### Information provided

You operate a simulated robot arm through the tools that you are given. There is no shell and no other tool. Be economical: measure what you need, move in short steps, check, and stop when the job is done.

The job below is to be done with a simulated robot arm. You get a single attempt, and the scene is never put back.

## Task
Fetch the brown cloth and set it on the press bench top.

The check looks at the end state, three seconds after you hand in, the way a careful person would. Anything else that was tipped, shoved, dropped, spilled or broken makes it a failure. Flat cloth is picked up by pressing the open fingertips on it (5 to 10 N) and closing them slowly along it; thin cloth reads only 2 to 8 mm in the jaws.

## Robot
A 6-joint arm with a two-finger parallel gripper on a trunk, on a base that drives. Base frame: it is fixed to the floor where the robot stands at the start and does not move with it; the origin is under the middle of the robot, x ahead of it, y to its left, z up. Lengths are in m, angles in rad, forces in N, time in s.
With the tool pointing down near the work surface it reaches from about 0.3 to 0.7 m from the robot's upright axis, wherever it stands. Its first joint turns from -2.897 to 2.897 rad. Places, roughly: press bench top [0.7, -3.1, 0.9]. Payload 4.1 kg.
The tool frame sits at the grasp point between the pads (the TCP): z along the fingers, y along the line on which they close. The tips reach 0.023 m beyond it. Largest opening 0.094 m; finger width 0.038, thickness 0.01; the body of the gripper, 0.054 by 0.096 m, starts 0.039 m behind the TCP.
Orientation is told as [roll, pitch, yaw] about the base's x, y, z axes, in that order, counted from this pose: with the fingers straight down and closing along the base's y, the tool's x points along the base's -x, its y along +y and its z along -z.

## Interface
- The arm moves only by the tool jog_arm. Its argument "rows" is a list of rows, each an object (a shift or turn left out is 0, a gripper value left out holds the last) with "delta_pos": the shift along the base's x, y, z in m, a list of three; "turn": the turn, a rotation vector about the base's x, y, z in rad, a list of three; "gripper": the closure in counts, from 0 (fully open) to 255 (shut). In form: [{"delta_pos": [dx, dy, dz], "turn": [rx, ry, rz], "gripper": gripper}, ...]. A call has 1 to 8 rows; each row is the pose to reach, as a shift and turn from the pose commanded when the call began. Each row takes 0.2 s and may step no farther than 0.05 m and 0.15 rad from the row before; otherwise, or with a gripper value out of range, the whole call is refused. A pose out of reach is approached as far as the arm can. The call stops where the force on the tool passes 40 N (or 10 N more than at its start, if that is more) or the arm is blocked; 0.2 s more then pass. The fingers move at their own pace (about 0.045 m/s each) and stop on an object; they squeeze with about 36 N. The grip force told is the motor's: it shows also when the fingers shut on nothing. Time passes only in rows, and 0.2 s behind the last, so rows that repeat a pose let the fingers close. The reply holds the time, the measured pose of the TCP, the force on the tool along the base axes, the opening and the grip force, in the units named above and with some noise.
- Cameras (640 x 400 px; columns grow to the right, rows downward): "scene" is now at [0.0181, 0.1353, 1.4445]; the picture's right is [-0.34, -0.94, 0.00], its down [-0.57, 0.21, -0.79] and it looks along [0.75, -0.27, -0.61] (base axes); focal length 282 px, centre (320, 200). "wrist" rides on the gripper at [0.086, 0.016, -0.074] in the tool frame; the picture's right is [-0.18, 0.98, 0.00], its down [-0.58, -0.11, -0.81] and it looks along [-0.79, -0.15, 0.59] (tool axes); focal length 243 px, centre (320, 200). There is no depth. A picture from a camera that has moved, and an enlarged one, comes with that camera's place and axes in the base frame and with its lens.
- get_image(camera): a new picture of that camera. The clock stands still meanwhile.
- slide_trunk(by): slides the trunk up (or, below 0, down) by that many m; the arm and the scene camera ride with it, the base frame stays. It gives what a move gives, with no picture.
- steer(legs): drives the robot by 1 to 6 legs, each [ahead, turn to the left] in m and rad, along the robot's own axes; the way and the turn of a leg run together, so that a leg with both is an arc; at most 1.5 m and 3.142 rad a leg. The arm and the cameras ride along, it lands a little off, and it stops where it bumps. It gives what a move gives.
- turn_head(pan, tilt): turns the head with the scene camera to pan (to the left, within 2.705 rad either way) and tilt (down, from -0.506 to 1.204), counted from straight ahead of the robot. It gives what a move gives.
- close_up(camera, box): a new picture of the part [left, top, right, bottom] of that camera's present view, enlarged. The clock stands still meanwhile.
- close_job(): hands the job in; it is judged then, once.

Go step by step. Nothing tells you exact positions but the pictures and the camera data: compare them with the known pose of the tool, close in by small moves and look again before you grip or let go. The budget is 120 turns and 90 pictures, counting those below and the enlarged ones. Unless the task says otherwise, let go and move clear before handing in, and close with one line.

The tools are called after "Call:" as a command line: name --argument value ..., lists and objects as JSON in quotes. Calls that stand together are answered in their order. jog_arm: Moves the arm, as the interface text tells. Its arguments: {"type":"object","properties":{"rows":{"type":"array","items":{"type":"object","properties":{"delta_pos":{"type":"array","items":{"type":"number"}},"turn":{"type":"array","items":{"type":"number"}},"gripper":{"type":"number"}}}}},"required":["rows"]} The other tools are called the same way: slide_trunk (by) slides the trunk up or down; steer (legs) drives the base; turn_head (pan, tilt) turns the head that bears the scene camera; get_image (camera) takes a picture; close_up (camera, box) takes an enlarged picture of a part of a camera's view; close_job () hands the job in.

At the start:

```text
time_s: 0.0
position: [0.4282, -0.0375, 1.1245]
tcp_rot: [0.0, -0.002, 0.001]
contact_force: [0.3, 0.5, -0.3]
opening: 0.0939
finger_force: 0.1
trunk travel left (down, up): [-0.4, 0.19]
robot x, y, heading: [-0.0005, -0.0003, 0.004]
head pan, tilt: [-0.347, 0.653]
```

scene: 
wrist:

######

▸ **What you need to do**: Type the material above out again, exactly.

▸ **Solved exercise**:
You operate a simulated robot arm through the tools that you are given. There is no shell and no other tool. Be economical: measure what you need, move in short steps, check, and stop when the job is done.

The job below is to be done with a simulated robot arm. You get a single attempt, and the scene is never put back.

## Task
Fetch the brown cloth and set it on the press bench top.

The check looks at the end state, three seconds after you hand in, the way a careful person would. Anything else that was tipped, shoved, dropped, spilled or broken makes it a failure. Flat cloth is picked up by pressing the open fingertips on it (5 to 10 N) and closing them slowly along it; thin cloth reads only 2 to 8 mm in the jaws.

## Robot
A 6-joint arm with a two-finger parallel gripper on a trunk, on a base that drives. Base frame: it is fixed to the floor where the robot stands at the start and does not move with it; the origin is under the middle of the robot, x ahead of it, y to its left, z up. Lengths are in m, angles in rad, forces in N, time in s.
With the tool pointing down near the work surface it reaches from about 0.3 to 0.7 m from the robot's upright axis, wherever it stands. Its first joint turns from -2.897 to 2.897 rad. Places, roughly: press bench top [0.7, -3.1, 0.9]. Payload 4.1 kg.
The tool frame sits at the grasp point between the pads (the TCP): z along the fingers, y along the line on which they close. The tips reach 0.023 m beyond it. Largest opening 0.094 m; finger width 0.038, thickness 0.01; the body of the gripper, 0.054 by 0.096 m, starts 0.039 m behind the TCP.
Orientation is told as [roll, pitch, yaw] about the base's x, y, z axes, in that order, counted from this pose: with the fingers straight down and closing along the base's y, the tool's x points along the base's -x, its y along +y and its z along -z.

## Interface
- The arm moves only by the tool jog_arm. Its argument "rows" is a list of rows, each an object (a shift or turn left out is 0, a gripper value left out holds the last) with "delta_pos": the shift along the base's x, y, z in m, a list of three; "turn": the turn, a rotation vector about the base's x, y, z in rad, a list of three; "gripper": the closure in counts, from 0 (fully open) to 255 (shut). In form: [{"delta_pos": [dx, dy, dz], "turn": [rx, ry, rz], "gripper": gripper}, ...]. A call has 1 to 8 rows; each row is the pose to reach, as a shift and turn from the pose commanded when the call began. Each row takes 0.2 s and may step no farther than 0.05 m and 0.15 rad from the row before; otherwise, or with a gripper value out of range, the whole call is refused. A pose out of reach is approached as far as the arm can. The call stops where the force on the tool passes 40 N (or 10 N more than at its start, if that is more) or the arm is blocked; 0.2 s more then pass. The fingers move at their own pace (about 0.045 m/s each) and stop on an object; they squeeze with about 36 N. The grip force told is the motor's: it shows also when the fingers shut on nothing. Time passes only in rows, and 0.2 s behind the last, so rows that repeat a pose let the fingers close. The reply holds the time, the measured pose of the TCP, the force on the tool along the base axes, the opening and the grip force, in the units named above and with some noise.
- Cameras (640 x 400 px; columns grow to the right, rows downward): "scene" is now at [0.0181, 0.1353, 1.4445]; the picture's right is [-0.34, -0.94, 0.00], its down [-0.57, 0.21, -0.79] and it looks along [0.75, -0.27, -0.61] (base axes); focal length 282 px, centre (320, 200). "wrist" rides on the gripper at [0.086, 0.016, -0.074] in the tool frame; the picture's right is [-0.18, 0.98, 0.00], its down [-0.58, -0.11, -0.81] and it looks along [-0.79, -0.15, 0.59] (tool axes); focal length 243 px, centre (320, 200). There is no depth. A picture from a camera that has moved, and an enlarged one, comes with that camera's place and axes in the base frame and with its lens.
- get_image(camera): a new picture of that camera. The clock stands still meanwhile.
- slide_trunk(by): slides the trunk up (or, below 0, down) by that many m; the arm and the scene camera ride with it, the base frame stays. It gives what a move gives, with no picture.
- steer(legs): drives the robot by 1 to 6 legs, each [ahead, turn to the left] in m and rad, along the robot's own axes; the way and the turn of a leg run together, so that a leg with both is an arc; at most 1.5 m and 3.142 rad a leg. The arm and the cameras ride along, it lands a little off, and it stops where it bumps. It gives what a move gives.
- turn_head(pan, tilt): turns the head with the scene camera to pan (to the left, within 2.705 rad either way) and tilt (down, from -0.506 to 1.204), counted from straight ahead of the robot. It gives what a move gives.
- close_up(camera, box): a new picture of the part [left, top, right, bottom] of that camera's present view, enlarged. The clock stands still meanwhile.
- close_job(): hands the job in; it is judged then, once.

Go step by step. Nothing tells you exact positions but the pictures and the camera data: compare them with the known pose of the tool, close in by small moves and look again before you grip or let go. The budget is 120 turns and 90 pictures, counting those below and the enlarged ones. Unless the task says otherwise, let go and move clear before handing in, and close with one line.

The tools are called after "Call:" as a command line: name --argument value ..., lists and objects as JSON in quotes. Calls that stand together are answered in their order. jog_arm: Moves the arm, as the interface text tells. Its arguments: {"type":"object","properties":{"rows":{"type":"array","items":{"type":"object","properties":{"delta_pos":{"type":"array","items":{"type":"number"}},"turn":{"type":"array","items":{"type":"number"}},"gripper":{"type":"number"}}}}},"required":["rows"]} The other tools are called the same way: slide_trunk (by) slides the trunk up or down; steer (legs) drives the base; turn_head (pan, tilt) turns the head that bears the scene camera; get_image (camera) takes a picture; close_up (camera, box) takes an enlarged picture of a part of a camera's view; close_job () hands the job in.

At the start:

```text
time_s: 0.0
position: [0.4282, -0.0375, 1.1245]
tcp_rot: [0.0, -0.002, 0.001]
contact_force: [0.3, 0.5, -0.3]
opening: 0.0939
finger_force: 0.1
trunk travel left (down, up): [-0.4, 0.19]
robot x, y, heading: [-0.0005, -0.0003, 0.004]
head pan, tilt: [-0.347, 0.653]
```

scene: 
wrist:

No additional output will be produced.